Thursday, 11/18-Saturday, 11/20: Declared the "greatest club comic" we've got and New York City's hardest-working, off-color quick-hitter, Dave Attell doesn't actually have a grand scheme. Last of his kind, the 56-year-old has led a successful career, hosting TV shows like Insomniac With Dave Attell, Dave's Old Porn, and Comedy Underground, as well as a Netflix series with fellow blue man Jeff Ross called Bumping Mics and, soon, he'll star alongside Amy Schumer, Michael Rapaport, and Michael Cera in the upcoming Hulu series Life & Beth.

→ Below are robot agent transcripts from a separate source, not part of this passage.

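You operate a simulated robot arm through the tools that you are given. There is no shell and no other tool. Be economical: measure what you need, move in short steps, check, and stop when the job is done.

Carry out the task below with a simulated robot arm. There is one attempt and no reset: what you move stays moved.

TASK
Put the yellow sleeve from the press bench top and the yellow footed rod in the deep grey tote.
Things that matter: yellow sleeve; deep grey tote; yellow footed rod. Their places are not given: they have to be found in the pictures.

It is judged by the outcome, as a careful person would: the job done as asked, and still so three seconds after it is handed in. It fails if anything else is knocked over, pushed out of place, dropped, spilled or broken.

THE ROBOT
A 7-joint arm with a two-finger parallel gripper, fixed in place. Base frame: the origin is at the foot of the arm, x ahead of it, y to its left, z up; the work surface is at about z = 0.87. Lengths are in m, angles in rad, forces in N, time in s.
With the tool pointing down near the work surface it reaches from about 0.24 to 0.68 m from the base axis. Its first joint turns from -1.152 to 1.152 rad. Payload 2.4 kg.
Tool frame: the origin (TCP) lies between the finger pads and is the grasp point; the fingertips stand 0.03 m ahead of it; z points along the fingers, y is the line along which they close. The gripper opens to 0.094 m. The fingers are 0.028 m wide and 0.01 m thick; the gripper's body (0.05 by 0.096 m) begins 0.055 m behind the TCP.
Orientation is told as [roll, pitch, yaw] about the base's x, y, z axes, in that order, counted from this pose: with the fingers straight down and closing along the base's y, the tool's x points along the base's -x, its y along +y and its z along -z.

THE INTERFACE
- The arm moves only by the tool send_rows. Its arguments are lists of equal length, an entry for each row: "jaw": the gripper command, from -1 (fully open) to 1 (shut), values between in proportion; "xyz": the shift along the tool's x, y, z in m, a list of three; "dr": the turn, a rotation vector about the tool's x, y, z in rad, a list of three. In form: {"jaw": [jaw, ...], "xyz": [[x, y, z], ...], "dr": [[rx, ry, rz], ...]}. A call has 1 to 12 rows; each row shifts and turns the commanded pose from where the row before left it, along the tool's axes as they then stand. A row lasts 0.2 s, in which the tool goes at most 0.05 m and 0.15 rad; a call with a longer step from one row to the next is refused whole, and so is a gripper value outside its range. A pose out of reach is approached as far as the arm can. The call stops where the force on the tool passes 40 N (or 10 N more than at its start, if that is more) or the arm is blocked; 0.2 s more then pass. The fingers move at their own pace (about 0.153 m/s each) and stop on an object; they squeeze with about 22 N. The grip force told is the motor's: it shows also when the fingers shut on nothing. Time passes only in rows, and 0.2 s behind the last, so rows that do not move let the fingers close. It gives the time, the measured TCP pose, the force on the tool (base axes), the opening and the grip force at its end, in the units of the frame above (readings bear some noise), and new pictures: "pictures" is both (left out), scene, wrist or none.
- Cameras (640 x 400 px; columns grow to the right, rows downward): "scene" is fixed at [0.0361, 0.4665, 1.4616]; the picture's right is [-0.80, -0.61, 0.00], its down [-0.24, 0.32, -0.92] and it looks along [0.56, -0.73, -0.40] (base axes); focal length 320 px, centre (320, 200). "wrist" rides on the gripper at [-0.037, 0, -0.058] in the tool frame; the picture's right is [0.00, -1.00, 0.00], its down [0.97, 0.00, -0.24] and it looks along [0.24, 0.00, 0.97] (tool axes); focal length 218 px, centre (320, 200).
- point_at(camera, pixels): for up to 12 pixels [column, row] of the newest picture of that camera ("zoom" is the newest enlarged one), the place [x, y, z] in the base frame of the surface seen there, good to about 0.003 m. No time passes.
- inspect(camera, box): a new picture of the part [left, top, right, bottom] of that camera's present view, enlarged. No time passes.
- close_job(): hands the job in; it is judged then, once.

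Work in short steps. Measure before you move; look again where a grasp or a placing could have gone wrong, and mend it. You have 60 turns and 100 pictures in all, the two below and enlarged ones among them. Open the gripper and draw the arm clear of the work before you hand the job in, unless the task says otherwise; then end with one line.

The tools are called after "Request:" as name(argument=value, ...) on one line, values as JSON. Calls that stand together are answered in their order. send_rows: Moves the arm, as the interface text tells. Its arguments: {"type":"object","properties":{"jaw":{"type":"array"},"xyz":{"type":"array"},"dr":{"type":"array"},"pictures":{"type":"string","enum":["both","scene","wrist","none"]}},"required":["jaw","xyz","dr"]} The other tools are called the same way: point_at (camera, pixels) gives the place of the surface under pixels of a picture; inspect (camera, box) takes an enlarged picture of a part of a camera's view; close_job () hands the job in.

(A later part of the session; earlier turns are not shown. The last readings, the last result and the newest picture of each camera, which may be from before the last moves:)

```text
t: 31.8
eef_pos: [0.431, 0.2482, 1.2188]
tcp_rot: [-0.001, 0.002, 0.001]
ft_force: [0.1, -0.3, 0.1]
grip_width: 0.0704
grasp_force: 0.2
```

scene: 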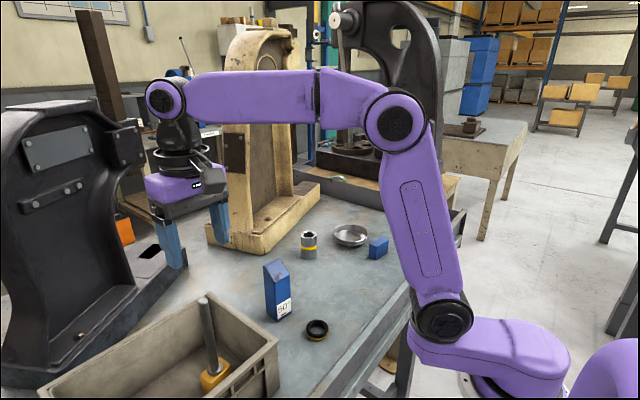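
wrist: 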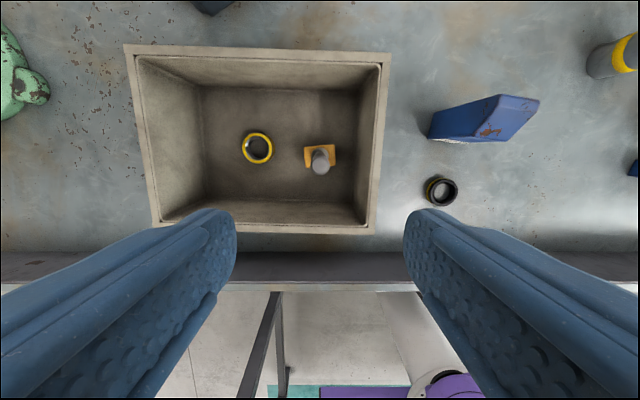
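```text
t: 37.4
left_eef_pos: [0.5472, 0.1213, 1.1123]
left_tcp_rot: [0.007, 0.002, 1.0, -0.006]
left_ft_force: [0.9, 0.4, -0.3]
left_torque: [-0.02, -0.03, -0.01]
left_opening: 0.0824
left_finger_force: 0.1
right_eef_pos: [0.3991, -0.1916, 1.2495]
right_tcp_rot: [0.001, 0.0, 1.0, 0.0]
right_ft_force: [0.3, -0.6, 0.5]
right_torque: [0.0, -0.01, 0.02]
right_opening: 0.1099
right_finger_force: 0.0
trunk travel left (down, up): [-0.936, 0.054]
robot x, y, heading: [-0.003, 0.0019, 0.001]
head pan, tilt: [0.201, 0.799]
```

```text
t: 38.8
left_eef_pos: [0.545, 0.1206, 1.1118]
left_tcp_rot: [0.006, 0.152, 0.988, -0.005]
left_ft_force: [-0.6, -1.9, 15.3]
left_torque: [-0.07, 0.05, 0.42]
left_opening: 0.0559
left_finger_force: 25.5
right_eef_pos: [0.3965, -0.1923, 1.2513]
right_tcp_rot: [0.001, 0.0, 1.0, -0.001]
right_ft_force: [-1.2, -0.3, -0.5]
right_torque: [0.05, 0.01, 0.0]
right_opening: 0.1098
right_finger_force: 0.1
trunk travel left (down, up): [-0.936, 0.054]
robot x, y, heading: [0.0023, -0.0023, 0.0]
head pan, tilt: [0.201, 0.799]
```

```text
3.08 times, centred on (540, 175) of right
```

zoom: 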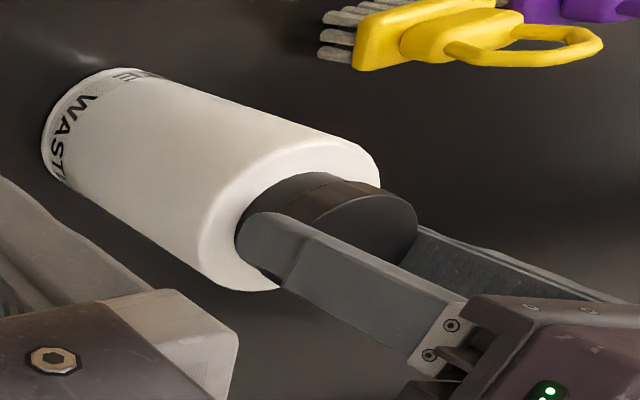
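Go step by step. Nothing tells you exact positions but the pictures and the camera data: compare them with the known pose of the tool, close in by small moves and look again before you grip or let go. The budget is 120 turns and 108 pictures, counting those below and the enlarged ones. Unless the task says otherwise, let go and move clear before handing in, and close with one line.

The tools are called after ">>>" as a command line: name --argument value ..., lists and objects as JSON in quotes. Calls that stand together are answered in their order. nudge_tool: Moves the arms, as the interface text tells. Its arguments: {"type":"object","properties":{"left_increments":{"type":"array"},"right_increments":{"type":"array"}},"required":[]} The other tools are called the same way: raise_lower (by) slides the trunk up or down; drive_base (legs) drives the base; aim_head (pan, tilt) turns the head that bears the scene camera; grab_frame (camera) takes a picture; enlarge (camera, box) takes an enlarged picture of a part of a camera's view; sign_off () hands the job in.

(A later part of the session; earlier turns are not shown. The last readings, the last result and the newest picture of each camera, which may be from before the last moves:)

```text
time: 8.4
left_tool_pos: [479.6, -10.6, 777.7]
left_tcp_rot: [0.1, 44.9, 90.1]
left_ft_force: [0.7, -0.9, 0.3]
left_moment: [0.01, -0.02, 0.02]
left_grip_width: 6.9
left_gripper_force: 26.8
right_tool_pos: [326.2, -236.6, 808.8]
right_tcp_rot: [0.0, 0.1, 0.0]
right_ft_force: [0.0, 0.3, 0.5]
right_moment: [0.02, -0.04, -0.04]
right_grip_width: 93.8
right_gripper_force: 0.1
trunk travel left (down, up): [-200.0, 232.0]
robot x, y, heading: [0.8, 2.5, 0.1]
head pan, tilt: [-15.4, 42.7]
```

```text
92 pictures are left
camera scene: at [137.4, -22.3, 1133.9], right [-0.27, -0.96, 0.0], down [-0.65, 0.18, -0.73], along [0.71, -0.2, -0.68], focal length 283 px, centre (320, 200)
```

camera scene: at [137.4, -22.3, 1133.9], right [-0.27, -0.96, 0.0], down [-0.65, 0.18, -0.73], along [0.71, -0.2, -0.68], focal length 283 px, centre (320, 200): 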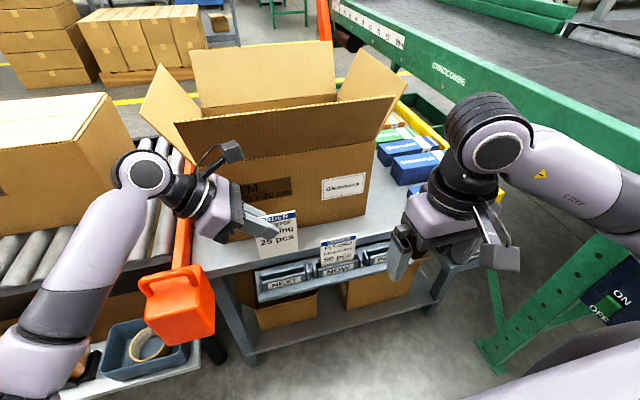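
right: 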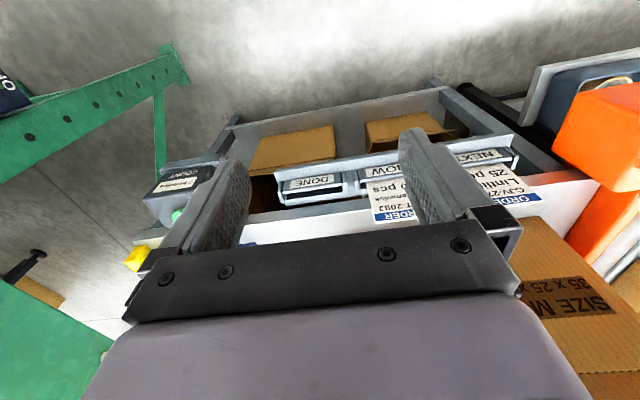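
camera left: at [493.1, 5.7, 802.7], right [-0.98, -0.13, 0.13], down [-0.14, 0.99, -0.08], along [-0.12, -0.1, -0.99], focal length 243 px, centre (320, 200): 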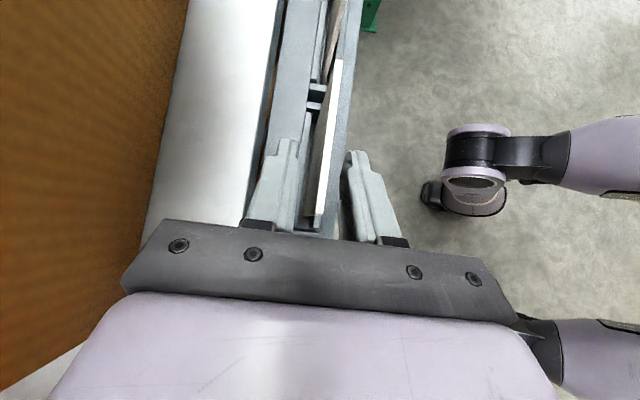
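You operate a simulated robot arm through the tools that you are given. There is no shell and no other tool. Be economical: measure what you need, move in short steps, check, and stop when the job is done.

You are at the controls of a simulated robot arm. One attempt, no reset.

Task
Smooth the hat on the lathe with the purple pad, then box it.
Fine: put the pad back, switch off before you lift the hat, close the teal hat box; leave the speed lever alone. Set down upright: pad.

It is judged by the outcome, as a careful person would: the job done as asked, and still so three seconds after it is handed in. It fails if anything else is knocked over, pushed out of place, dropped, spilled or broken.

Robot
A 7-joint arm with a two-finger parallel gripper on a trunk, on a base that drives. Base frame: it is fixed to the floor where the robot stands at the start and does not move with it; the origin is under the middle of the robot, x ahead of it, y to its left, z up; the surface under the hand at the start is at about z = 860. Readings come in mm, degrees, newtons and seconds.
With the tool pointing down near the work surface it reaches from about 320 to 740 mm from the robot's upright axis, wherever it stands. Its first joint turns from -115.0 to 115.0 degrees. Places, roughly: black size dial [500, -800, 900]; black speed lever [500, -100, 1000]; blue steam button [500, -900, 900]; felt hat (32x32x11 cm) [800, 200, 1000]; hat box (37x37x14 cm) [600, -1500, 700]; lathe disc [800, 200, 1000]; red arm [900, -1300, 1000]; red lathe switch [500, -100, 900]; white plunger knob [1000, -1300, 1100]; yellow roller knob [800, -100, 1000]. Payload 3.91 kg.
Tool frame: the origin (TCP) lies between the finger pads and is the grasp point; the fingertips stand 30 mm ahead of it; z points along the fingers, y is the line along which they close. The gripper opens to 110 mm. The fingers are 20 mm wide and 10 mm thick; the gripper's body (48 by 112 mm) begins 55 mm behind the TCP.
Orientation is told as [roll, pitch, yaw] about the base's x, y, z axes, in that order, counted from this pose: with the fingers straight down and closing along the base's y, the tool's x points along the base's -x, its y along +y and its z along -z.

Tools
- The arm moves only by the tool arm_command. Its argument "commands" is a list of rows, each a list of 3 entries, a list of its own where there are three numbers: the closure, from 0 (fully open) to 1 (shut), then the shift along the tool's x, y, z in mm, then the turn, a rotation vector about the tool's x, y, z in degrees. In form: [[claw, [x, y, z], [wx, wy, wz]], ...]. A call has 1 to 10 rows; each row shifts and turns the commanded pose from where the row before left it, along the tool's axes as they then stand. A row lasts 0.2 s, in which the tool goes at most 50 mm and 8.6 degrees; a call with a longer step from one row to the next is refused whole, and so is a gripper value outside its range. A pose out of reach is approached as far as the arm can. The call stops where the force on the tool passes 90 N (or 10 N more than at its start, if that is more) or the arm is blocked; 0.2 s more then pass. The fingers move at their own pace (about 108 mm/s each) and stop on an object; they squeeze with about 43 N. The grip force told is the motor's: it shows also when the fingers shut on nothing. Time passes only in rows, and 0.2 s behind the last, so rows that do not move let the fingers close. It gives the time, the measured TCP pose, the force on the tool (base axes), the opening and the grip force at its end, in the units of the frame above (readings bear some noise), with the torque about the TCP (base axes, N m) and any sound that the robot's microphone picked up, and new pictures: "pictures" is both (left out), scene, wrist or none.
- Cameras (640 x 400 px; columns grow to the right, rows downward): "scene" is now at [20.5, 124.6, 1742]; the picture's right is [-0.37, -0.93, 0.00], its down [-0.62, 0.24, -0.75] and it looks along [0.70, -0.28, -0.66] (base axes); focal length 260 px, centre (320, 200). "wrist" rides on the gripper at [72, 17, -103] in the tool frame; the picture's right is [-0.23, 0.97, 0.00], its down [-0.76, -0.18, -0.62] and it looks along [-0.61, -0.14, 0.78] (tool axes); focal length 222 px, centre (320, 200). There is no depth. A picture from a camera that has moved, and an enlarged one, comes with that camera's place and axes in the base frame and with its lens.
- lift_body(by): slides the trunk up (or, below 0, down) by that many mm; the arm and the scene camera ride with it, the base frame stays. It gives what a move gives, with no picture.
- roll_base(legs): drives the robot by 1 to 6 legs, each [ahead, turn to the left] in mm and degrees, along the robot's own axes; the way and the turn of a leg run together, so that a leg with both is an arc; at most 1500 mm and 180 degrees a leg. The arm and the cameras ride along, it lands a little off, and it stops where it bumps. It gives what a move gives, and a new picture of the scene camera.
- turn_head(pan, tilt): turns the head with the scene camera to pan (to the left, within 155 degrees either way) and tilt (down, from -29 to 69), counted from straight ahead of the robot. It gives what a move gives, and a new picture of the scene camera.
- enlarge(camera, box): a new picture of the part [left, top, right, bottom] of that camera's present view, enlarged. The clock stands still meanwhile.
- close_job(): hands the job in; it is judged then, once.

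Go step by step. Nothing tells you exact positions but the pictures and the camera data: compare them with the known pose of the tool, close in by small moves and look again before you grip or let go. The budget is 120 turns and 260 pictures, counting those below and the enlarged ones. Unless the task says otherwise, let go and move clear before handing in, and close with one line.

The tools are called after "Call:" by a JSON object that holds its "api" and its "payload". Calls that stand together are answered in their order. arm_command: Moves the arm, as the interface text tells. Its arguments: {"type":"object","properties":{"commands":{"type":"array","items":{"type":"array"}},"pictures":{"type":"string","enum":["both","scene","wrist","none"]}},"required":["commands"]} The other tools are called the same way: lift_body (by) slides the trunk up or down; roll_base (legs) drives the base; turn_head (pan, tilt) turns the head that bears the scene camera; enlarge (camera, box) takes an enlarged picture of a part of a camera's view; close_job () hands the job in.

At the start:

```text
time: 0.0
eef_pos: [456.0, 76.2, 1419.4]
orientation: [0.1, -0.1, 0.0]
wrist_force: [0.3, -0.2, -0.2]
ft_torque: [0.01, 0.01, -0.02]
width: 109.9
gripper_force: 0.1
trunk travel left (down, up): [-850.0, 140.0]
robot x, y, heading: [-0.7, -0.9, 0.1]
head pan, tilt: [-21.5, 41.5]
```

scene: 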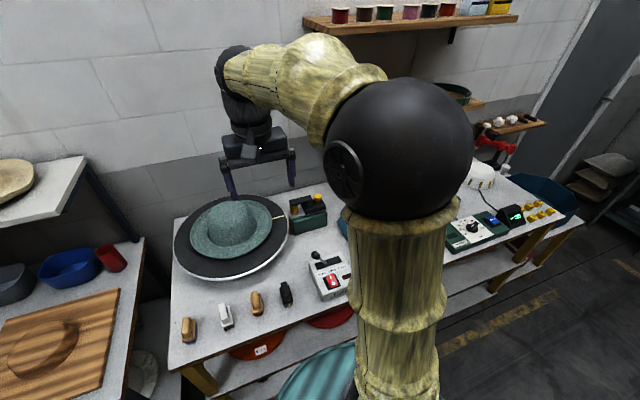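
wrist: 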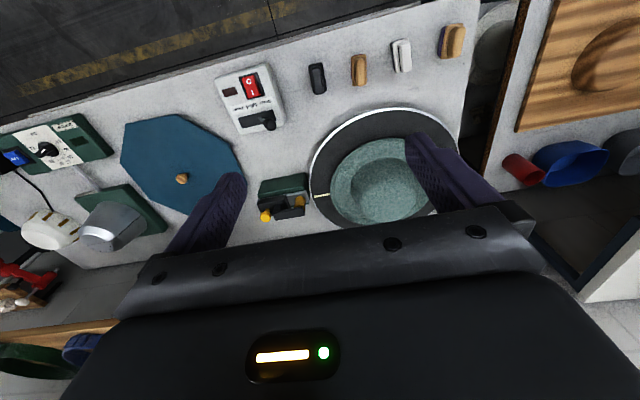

He's described his aging genitalia as "a tent that no one knows how to fold up" and when he takes the stage during the winter, he has been known to refer to himself as someone who looks like they just came to the club to get warm. But the beauty of Attell is that no one is safe. Not cats (they're a hoarding gateway), nor strippers, fame, Santa, dildos, drunk dads, the Amish, Florida, Spider-Man, Ohio, the cops, music, and, probably, you — if you find yourself in the front row. —Jerilyn Jordan
Doors open at 6:45 p.m. on Thursday, 6:30 p.m. and 9 p.m. on Friday, and 6:15 p.m. and 8:45 p.m. on Saturday at Mark Ridley's Comedy Castle; 310 S. Troy St., Royal Oak; 248-542-9900; comedycastle.com. Tickets are $30-$35+.